▸ Instructions for the task
Extract, unchanged, every line from the top of the material below through the line with "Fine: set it", and no more.

▸ Raw data

--- Begin ---

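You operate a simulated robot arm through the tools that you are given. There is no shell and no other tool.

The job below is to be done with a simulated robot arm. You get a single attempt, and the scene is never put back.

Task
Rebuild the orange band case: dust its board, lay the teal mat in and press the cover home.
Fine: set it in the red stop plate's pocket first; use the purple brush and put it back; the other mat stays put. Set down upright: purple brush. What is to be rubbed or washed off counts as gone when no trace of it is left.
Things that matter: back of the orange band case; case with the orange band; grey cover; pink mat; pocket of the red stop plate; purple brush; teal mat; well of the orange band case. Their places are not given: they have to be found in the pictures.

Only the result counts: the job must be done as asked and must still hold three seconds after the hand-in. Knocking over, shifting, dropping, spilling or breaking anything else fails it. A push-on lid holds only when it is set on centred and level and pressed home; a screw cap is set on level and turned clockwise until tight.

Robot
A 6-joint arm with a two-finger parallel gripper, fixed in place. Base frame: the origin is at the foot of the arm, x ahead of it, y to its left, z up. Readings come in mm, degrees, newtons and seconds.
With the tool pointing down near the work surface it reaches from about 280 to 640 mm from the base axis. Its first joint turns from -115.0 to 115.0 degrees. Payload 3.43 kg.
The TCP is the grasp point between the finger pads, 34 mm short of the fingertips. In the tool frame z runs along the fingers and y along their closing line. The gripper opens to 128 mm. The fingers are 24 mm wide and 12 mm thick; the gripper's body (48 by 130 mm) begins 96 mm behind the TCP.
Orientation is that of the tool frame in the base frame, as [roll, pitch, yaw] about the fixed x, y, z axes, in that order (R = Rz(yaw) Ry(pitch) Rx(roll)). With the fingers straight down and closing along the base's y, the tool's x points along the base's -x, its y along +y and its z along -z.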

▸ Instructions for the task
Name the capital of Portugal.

--- End ---

▸ Reply to the task
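You operate a simulated robot arm through the tools that you are given. There is no shell and no other tool.

The job below is to be done with a simulated robot arm. You get a single attempt, and the scene is never put back.

Task
Rebuild the orange band case: dust its board, lay the teal mat in and press the cover home.
Fine: set it in the red stop plate's pocket first; use the purple brush and put it back; the other mat stays put. Set down upright: purple brush. What is to be rubbed or washed off counts as gone when no trace of it is left.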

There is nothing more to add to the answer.